PJM approves $1.5B to improve electric transmission infrastructure

Regional transmission organization (RTO) PJM Interconnection has approved a $1.5 billion budget to improve electric transmission infrastructure in its 13-state and Washington, D.C., coverage area.

The RTO has authorized funding for projects to provide better power supply for roughly 65 million customers, Kallanish Energy finds.

"The growing need to replace aging infrastructure, energy efficiency and the resulting reduction in the growth of demand for electricity are affecting transmission development,” said Andrew Ott, PJM's chief executive.

The largest project approved will replace aging infrastructure – in some places more than 80 years old — in New Jersey’s Burlington, Mercer and Middlesex counties, in addition to reconstructing portions of existing transmission lines.

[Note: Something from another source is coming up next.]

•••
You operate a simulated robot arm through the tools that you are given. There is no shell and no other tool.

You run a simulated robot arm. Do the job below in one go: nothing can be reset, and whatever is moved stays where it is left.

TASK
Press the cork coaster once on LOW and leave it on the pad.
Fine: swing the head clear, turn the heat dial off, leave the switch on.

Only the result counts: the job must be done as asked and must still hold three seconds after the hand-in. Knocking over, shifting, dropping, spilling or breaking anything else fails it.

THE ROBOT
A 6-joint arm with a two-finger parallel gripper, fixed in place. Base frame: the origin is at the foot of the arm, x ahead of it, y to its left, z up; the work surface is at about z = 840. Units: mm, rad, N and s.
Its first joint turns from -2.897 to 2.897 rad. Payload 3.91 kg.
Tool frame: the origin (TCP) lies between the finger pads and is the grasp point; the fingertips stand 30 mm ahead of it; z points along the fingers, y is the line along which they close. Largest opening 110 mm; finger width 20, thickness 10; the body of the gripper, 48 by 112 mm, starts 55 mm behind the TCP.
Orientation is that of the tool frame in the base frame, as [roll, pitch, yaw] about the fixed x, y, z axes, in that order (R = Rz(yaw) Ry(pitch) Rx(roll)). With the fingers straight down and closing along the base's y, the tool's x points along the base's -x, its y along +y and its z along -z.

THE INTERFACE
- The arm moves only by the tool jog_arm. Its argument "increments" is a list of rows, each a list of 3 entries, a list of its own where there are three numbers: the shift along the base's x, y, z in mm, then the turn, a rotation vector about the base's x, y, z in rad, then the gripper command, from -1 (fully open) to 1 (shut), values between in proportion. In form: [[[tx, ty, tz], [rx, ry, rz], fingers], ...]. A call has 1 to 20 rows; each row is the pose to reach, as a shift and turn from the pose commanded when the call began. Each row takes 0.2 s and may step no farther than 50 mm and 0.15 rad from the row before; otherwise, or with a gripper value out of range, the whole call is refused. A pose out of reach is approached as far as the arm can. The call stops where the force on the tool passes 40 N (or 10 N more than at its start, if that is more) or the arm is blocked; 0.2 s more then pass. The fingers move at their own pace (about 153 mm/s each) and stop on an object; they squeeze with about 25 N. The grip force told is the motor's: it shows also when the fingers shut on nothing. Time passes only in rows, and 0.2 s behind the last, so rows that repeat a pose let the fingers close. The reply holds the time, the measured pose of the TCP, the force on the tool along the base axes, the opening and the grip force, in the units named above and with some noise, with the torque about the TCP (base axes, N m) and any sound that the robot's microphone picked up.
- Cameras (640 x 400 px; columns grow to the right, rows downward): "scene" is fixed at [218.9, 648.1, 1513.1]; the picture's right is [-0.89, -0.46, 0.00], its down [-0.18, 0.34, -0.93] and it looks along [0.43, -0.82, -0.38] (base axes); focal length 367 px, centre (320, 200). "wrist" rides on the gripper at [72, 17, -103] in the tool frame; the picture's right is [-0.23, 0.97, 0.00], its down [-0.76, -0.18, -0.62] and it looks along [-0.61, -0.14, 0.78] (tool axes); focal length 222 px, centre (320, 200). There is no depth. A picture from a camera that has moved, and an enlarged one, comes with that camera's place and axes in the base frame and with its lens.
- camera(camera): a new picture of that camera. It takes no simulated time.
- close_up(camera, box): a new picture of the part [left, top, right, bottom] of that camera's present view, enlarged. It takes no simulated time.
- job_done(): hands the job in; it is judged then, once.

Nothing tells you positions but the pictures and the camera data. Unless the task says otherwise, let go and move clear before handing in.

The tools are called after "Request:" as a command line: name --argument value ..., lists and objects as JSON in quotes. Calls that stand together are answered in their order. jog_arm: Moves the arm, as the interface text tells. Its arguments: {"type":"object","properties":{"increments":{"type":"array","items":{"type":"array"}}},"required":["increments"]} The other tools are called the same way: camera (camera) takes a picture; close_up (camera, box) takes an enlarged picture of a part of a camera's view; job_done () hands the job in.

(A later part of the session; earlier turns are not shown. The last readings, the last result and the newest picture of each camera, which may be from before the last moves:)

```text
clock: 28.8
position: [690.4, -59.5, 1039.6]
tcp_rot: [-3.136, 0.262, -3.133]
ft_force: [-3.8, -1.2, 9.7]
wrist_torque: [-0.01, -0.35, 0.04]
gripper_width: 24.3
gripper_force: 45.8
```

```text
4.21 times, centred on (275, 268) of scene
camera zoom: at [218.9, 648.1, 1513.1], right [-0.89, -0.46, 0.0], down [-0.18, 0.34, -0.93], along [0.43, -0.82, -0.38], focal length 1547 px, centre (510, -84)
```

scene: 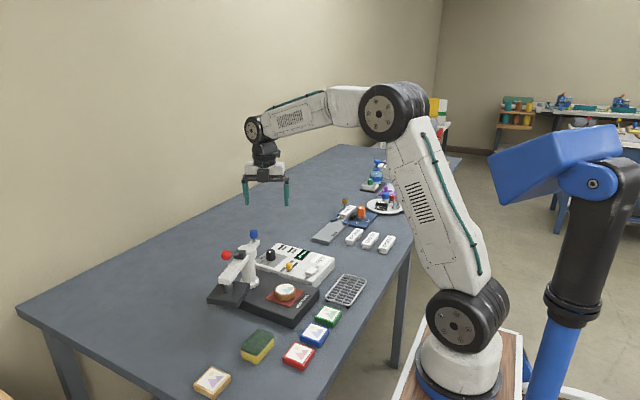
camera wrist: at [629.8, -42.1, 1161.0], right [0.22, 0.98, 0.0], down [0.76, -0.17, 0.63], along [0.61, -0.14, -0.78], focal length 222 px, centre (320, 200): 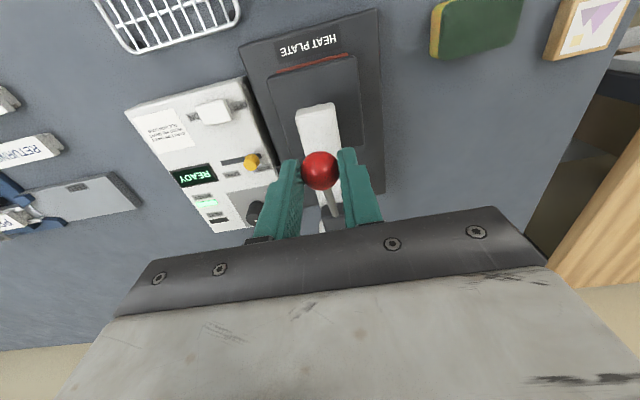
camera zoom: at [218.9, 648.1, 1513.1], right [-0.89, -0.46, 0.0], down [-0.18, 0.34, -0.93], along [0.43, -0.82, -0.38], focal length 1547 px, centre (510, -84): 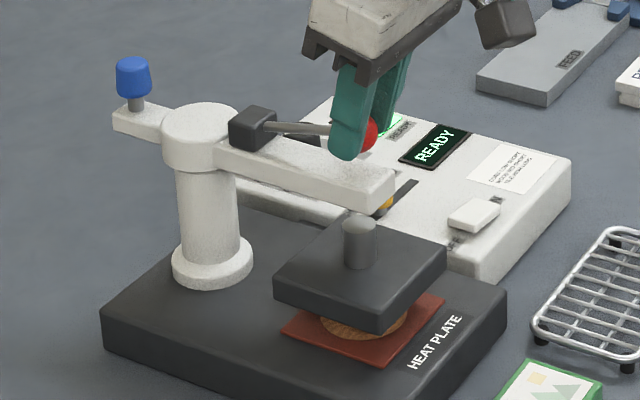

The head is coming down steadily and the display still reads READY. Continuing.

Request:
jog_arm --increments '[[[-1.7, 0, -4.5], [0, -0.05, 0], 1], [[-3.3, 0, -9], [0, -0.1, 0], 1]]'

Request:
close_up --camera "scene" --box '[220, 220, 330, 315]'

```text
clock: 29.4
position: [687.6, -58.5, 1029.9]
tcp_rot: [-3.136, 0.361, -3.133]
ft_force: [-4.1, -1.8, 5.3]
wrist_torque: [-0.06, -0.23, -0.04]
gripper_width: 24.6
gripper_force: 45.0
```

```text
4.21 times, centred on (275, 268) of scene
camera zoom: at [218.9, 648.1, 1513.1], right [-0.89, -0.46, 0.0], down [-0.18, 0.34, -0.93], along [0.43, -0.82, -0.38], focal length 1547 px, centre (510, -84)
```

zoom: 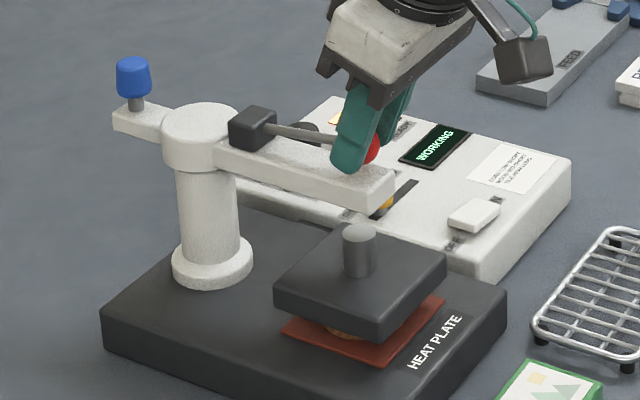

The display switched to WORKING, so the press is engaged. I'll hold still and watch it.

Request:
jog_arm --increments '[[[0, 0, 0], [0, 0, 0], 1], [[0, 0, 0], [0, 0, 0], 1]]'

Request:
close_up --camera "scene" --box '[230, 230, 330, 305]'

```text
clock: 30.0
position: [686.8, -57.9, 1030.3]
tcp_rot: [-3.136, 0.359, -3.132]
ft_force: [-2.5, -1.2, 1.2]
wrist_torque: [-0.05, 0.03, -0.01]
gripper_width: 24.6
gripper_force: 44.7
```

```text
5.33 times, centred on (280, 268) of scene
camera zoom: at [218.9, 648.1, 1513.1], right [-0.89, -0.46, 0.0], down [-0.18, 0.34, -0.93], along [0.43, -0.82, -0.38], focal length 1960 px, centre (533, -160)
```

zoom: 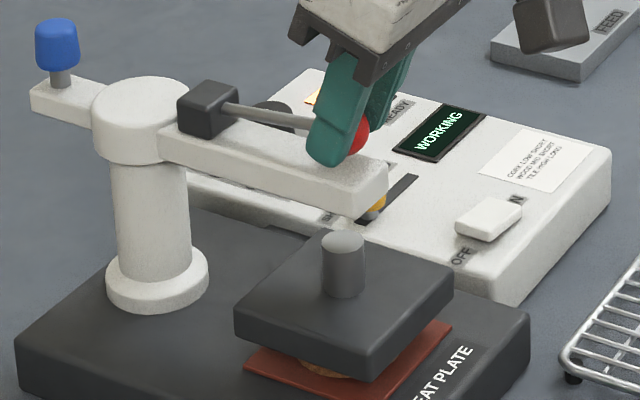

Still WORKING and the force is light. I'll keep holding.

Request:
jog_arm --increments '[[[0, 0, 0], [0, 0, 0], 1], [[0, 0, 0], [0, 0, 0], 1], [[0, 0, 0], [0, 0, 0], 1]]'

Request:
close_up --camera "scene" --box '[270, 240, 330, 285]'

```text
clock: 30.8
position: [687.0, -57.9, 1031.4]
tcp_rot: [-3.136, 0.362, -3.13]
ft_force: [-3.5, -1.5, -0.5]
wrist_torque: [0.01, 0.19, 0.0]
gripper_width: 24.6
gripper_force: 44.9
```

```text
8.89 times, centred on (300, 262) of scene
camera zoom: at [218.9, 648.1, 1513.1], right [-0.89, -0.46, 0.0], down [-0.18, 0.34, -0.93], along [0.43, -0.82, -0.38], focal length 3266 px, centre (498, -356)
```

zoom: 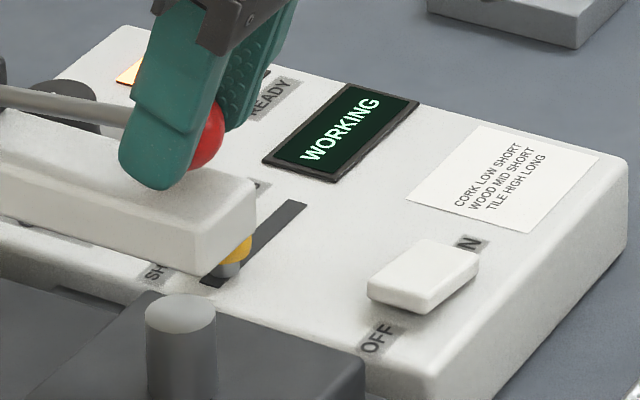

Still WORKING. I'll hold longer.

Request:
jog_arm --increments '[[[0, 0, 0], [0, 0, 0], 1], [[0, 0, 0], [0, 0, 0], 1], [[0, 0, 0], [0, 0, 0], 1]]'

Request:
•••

The PJM board approved a three-part project to reconstruct and upgrade to 230-kilovolt (kV), the existing 138kV lines in New Jersey’s Metuchen-Edison-Trenton-Burlington corridor.

These projects are located in the service areas of Metropolitan Edison, PP&L, PSE&G, American Electric Power, Dominion, and Duke Energy Ohio/Kentucky.

Since 2000, the power grid operator has authorized roughly $30.8 billion in transmission additions and upgrades.

PJM operates the power transmission system in all or parts of Delaware, Illinois, Indiana, Kentucky, Maryland, Michigan, New Jersey, North Carolina, Ohio, Pennsylvania, Tennessee, Virginia, West Virginia, and the District of Columbia.

1 Comment on PJM approves $1.5B to improve electric transmission infrastructure

  1. The PJM grid serves 13 states and the District of Columbia, a wide service territory that is in continuous need of maintenance and upgrade. And the recent project approvals include work also meant to stave off future reliability issues.